- Work to be completed
Give the continuation of the selected excerpt.

- Dataset content
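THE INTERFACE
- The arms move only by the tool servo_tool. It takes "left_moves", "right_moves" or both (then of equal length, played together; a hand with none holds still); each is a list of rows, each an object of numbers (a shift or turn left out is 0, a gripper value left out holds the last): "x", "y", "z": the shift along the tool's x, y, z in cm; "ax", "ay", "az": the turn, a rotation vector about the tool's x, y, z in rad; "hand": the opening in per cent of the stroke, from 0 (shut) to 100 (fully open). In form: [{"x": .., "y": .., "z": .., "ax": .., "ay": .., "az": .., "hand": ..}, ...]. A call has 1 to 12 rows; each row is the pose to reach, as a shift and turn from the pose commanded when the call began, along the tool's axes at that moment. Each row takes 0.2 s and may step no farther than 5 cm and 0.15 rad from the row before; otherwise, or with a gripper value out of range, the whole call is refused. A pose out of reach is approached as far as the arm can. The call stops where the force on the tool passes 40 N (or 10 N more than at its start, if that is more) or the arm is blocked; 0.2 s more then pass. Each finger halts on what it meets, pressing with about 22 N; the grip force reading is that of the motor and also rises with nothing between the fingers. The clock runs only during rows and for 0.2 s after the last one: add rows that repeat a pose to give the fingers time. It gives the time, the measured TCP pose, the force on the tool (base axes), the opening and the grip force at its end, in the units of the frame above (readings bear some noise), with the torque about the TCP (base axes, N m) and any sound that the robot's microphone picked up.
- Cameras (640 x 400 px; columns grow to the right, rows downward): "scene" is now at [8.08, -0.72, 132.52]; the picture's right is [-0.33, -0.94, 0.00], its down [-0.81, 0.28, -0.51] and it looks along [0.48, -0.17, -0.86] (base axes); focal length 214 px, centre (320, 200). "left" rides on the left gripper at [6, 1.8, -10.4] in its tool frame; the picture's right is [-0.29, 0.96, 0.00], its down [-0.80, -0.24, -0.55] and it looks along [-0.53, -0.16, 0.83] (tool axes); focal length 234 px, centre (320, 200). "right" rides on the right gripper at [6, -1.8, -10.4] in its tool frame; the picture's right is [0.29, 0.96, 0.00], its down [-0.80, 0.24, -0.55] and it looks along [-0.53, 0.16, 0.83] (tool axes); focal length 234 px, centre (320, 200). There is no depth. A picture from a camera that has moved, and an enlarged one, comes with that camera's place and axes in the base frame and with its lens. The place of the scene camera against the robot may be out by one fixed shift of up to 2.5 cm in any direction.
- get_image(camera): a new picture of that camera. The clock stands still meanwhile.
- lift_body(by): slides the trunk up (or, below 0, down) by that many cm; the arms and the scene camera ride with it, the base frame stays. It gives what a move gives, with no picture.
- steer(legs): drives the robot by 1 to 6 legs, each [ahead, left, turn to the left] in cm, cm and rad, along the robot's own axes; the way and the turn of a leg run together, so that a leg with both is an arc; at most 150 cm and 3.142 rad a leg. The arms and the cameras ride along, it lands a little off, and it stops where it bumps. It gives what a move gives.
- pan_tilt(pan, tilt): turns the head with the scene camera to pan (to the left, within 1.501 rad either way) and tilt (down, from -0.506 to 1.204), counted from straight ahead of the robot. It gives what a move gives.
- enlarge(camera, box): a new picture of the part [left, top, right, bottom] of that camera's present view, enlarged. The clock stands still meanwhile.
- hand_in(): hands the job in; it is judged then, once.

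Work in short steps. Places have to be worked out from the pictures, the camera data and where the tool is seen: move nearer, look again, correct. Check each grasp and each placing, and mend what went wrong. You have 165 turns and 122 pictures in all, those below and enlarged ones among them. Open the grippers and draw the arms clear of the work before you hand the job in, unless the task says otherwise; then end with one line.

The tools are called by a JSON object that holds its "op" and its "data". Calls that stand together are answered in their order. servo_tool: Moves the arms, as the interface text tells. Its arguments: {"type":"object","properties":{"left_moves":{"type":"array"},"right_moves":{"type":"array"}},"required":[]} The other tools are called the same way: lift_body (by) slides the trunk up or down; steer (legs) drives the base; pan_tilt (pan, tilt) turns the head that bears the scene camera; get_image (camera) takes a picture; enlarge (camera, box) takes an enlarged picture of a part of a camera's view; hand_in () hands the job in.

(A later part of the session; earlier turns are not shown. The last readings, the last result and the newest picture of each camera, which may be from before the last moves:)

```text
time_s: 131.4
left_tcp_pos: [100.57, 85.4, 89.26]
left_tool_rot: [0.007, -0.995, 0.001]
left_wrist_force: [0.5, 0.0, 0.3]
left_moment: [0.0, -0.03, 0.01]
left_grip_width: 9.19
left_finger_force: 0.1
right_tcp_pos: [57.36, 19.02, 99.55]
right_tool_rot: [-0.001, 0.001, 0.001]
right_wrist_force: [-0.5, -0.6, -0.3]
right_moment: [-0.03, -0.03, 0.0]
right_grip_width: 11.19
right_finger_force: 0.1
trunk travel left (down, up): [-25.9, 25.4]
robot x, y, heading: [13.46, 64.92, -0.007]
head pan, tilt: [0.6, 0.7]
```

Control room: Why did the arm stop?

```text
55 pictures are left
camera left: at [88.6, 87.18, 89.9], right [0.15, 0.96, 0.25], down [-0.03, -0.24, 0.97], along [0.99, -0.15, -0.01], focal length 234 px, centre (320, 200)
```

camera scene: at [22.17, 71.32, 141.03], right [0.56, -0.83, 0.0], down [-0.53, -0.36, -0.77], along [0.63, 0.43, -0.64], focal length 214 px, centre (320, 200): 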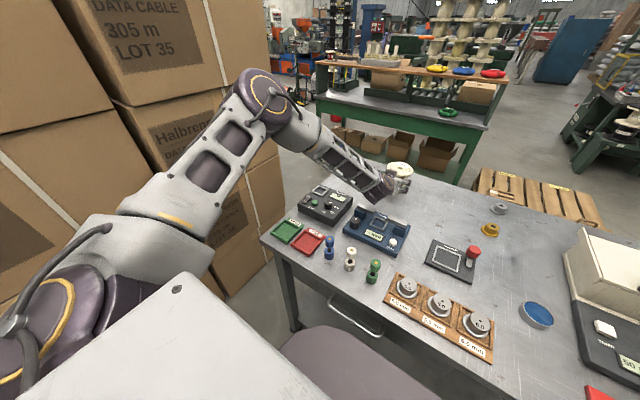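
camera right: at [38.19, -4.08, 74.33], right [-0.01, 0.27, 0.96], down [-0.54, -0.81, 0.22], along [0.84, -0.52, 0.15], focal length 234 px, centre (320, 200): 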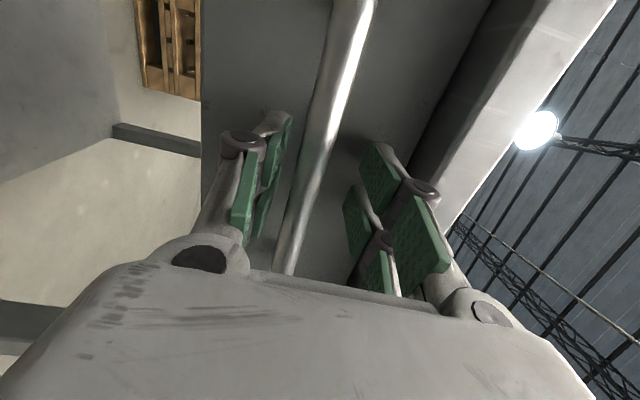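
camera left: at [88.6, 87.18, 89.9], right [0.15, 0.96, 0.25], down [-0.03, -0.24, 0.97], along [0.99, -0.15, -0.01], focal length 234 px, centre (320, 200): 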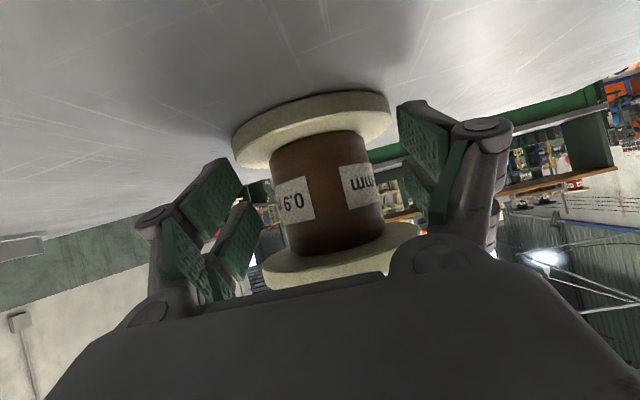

- Selected excerpt
De l’Arsenic dans les Urbaines

Le festival des Urbaines présente les 3 et 4 décembre un programme de créations contemporaines allant de la danse à l’architecture.

Pour la quatrième année consécutive, les Urbaines vont déferler sur la scène artistique contemporaine lausannoise. L’édition ’98 avait réservé aux curieux chanceux (et vice versa) quelques surprises qu’ils ne sont pas près d’oublier (avec, entre autres, deux spectacles du chorégraphe berlinois Felix Ruckert). Ce festival a pour lui tous les atouts: il est gratuit, il est de qualité mais surtout il ose l’originalité (souvent) intelligente. Danse, théâtre, musique, arts plastiques et cinéma seront représentés: l’édition ’99 s’annonce prometteuse. Les Urbaines se dérouleront dans des lieux culturels qui fonctionnent toute l’année (lire encadré page 107), la sélection des spectacles qui le composent étant réalisée par les programmateurs de chaque salle.

Le théâtre de l’Arsenic, laboratoire de la création scénique contemporaine en Suisse romande, est l’une des pierres angulaires du festival. Thierry Spicher, son directeur actuel, nous donne sa vision des Urbaines.

Dans quelle mesure la programmation de l’Arsenic durant le festival des Urbaines est-elle exemplaire de ce qui s’y passe pendant le reste de la saison?

L’Arsenic est là d’abord pour développer qualitativement la création scénique régionale contemporaine. On essaie de remplir cette mission de deux façons: avec une politique de coproduction et de production et avec une politique d’accueil. Notre travail consiste à être plus sérieux qu’un phénomène de mode et à vraiment tenter de chercher de nouvelles formes narratives, contemporaines, qui arrivent à intégrer une esthétique et beaucoup plus: une vision du monde qui se raconte des histoires d’une façon différente, mais qui se les raconte vraiment.

Est-ce qu’on trouve ce renouveau des formes narratives dans le théâtre actuel?

- The response
Non. En théâtre, je ne vois pas poindre ça. Je pense qu’une des clés pour qu’il ne meure pas de sa tradition mais puisse aussi en vivre, c’est de, un peu artificiellement actuellement, le «booster» pour qu’il soit contaminé par d’autres arts. Même si c’est dangereux et si ça risque de faire des collages dans un premier temps. Je crois que la contemporanéité a des règles à trouver, ce n’est pas seulement une question de dates sur l’agenda, c’est une question beaucoup plus complexe au niveau esthétique, politique et artistique. Art contemporain ne veut absolument pas dire élitiste ou incompréhensible, au contraire.

Dans cette optique, à quoi servent les Urbaines?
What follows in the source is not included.